Stated exercise ->
Take every line where the string "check" appears and copy it.
== Data extract ==
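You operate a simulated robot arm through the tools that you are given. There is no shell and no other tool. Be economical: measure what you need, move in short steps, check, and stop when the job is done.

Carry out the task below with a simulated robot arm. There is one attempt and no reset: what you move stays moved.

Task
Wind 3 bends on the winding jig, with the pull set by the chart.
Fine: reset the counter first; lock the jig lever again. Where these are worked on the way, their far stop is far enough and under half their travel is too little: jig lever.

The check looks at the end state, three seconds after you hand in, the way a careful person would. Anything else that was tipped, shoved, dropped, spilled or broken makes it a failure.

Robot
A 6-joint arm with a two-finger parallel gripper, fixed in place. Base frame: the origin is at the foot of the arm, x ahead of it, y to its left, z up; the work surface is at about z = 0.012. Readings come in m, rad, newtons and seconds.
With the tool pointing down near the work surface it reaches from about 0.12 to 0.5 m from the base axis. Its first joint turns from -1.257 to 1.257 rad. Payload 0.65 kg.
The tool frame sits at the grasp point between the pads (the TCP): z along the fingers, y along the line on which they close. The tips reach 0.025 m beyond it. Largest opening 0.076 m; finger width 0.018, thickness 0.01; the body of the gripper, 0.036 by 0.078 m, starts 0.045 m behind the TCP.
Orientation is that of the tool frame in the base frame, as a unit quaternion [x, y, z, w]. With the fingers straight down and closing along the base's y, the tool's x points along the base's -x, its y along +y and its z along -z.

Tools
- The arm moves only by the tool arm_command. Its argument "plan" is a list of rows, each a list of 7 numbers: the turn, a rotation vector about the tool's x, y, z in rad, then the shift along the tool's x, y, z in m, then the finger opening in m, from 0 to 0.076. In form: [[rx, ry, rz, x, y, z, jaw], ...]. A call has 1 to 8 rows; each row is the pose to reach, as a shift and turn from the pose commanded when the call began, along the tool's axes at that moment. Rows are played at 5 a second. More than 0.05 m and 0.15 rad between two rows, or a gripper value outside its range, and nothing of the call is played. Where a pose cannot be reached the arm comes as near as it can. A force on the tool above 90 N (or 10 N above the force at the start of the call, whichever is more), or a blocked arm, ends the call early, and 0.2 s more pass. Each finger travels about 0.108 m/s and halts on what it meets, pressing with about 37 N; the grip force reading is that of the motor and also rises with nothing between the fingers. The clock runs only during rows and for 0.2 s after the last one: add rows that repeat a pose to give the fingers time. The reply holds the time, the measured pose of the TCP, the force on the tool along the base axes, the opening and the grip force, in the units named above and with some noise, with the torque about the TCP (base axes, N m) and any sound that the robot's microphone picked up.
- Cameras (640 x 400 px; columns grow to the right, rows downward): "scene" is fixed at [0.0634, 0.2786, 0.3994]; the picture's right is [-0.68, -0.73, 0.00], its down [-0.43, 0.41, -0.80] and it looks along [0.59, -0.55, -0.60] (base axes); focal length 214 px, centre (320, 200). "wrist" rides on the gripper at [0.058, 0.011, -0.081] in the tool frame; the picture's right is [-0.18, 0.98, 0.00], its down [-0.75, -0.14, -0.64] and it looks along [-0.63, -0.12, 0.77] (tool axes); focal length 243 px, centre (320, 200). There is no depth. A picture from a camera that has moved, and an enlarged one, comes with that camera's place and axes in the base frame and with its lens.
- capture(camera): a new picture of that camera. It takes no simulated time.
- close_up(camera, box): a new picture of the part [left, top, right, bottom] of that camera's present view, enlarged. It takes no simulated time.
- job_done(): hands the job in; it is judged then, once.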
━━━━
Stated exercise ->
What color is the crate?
===
Task output ->
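You operate a simulated robot arm through the tools that you are given. There is no shell and no other tool. Be economical: measure what you need, move in short steps, check, and stop when the job is done.
The check looks at the end state, three seconds after you hand in, the way a careful person would. Anything else that was tipped, shoved, dropped, spilled or broken makes it a failure.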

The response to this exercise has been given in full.